● **Set problem**
Set down the listing below verbatim, but only from its first line through the line containing "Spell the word". Give them as a Markdown table with the columns No. and Line: a running number and the line, blank lines left out.
--- Start Source data ---
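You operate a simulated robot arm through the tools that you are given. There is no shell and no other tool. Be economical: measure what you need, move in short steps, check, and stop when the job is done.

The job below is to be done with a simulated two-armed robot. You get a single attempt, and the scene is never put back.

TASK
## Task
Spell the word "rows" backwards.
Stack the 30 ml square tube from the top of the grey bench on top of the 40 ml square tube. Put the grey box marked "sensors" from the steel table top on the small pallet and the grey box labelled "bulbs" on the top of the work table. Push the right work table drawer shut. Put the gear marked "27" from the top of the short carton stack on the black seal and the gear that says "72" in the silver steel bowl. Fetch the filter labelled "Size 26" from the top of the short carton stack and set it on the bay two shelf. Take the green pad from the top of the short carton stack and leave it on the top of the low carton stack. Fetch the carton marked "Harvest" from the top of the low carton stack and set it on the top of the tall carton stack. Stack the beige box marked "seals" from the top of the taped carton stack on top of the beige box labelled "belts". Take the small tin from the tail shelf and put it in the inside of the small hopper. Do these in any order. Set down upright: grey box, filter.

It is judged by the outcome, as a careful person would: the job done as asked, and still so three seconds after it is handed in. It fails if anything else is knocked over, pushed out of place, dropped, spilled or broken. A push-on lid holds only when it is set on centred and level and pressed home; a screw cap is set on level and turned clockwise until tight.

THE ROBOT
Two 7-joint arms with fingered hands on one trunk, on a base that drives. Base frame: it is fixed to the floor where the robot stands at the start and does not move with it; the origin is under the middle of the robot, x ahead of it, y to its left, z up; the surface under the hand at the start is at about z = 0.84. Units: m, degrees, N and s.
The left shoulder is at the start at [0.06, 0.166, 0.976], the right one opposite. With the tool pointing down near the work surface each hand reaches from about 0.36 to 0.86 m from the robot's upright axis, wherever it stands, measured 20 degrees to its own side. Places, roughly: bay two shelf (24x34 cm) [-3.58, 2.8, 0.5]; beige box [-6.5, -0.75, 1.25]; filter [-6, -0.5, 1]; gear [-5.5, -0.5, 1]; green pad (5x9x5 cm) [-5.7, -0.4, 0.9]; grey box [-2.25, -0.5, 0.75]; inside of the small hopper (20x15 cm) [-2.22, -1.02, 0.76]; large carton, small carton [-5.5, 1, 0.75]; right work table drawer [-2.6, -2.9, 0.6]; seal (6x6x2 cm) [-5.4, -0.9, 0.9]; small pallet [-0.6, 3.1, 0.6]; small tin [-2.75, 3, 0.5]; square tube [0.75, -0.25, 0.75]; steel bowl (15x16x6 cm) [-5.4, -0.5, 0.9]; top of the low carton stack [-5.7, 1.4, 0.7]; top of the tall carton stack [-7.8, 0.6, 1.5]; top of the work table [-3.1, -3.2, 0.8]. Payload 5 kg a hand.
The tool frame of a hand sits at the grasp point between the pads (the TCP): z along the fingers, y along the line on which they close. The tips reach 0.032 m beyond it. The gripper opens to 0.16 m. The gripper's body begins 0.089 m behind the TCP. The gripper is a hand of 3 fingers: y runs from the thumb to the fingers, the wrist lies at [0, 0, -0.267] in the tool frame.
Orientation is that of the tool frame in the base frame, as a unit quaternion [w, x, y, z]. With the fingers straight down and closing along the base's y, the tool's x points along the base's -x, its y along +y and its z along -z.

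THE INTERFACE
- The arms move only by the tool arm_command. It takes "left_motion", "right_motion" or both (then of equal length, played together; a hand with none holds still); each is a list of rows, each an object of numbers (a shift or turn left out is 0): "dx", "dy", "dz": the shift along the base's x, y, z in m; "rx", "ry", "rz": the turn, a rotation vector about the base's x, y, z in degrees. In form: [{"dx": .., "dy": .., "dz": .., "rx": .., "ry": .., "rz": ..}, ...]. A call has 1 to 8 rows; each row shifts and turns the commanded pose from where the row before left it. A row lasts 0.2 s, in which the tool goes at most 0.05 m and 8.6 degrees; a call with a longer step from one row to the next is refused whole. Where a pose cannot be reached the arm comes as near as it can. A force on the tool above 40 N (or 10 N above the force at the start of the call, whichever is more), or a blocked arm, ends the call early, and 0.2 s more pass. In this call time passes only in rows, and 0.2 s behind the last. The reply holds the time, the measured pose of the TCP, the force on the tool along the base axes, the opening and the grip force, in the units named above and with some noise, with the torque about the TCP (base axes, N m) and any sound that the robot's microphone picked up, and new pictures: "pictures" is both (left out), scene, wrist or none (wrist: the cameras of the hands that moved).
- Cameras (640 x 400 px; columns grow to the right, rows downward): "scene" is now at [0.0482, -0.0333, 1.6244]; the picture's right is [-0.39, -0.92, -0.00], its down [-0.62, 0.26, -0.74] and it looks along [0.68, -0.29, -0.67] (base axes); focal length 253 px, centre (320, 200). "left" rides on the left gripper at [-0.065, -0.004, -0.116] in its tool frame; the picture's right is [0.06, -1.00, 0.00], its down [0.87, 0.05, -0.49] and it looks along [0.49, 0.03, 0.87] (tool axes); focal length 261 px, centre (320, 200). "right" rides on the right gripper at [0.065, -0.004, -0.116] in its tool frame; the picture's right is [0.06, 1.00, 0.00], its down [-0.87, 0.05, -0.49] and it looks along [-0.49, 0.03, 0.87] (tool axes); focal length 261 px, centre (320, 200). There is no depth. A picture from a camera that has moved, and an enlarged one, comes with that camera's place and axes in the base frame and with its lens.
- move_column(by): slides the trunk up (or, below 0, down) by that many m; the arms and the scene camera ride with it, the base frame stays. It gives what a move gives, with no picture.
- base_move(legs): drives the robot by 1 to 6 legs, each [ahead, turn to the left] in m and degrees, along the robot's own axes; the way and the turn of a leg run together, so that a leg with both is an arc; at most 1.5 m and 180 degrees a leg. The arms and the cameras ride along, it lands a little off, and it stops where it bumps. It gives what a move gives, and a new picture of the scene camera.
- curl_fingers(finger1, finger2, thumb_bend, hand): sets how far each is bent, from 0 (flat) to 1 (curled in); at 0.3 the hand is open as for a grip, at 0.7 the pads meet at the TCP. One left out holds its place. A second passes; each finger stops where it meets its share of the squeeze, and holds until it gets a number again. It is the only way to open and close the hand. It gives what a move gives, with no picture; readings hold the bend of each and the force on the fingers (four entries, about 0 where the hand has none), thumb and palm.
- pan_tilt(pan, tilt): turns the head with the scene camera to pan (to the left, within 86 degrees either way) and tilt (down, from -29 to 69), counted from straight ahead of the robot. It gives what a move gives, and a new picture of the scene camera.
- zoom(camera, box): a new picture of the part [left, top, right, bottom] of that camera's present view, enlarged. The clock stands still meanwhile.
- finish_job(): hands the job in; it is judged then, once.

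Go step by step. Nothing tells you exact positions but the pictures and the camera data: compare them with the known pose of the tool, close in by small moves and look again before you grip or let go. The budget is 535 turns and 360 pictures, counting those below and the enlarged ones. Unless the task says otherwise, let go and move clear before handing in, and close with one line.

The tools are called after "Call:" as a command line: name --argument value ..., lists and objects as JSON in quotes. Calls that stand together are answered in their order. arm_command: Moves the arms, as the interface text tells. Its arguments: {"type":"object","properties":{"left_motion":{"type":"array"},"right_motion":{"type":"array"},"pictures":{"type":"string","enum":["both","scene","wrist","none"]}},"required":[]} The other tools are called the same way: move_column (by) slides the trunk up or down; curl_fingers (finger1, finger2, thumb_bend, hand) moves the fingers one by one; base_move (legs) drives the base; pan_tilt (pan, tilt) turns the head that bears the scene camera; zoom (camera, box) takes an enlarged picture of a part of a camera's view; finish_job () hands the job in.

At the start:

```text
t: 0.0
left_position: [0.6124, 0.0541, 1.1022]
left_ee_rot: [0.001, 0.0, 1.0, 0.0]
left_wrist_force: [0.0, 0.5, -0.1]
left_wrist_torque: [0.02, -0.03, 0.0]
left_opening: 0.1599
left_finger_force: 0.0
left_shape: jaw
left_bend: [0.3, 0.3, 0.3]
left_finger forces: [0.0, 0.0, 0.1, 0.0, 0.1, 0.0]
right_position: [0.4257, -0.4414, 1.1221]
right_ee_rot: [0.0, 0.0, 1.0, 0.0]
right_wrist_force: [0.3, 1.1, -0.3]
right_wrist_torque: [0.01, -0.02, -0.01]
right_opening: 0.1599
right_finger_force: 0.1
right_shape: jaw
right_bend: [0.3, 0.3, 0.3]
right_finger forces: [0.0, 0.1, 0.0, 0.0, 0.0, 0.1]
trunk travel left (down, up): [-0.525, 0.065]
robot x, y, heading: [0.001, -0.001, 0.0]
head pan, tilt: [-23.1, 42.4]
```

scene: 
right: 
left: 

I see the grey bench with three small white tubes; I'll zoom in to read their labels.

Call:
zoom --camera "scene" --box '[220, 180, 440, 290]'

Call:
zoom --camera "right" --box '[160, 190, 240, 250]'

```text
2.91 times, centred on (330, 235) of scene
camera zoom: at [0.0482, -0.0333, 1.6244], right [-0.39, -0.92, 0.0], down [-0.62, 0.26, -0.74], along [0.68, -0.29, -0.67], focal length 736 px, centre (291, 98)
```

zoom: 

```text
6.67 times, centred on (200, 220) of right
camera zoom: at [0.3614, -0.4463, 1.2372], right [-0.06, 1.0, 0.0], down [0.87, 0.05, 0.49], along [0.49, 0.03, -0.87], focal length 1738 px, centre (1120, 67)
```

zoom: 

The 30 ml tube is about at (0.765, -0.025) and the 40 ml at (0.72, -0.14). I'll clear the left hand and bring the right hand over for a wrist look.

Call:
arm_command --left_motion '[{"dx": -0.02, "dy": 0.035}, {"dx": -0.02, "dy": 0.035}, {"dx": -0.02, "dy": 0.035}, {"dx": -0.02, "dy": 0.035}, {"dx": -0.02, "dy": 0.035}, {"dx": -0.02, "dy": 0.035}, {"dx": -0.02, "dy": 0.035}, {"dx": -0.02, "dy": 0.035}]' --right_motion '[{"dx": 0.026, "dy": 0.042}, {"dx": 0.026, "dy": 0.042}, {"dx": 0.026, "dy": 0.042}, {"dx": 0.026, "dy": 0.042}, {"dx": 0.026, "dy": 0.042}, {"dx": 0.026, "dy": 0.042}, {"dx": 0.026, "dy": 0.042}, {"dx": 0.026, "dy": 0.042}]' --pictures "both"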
--- End Source data ---
● **Answer below**
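| No. | Line |
|---|---|
| 1 | You operate a simulated robot arm through the tools that you are given. There is no shell and no other tool. Be economical: measure what you need, move in short steps, check, and stop when the job is done. |
| 2 | The job below is to be done with a simulated two-armed robot. You get a single attempt, and the scene is never put back. |
| 3 | TASK |
| 4 | ## Task |
| 5 | Spell the word "rows" backwards. |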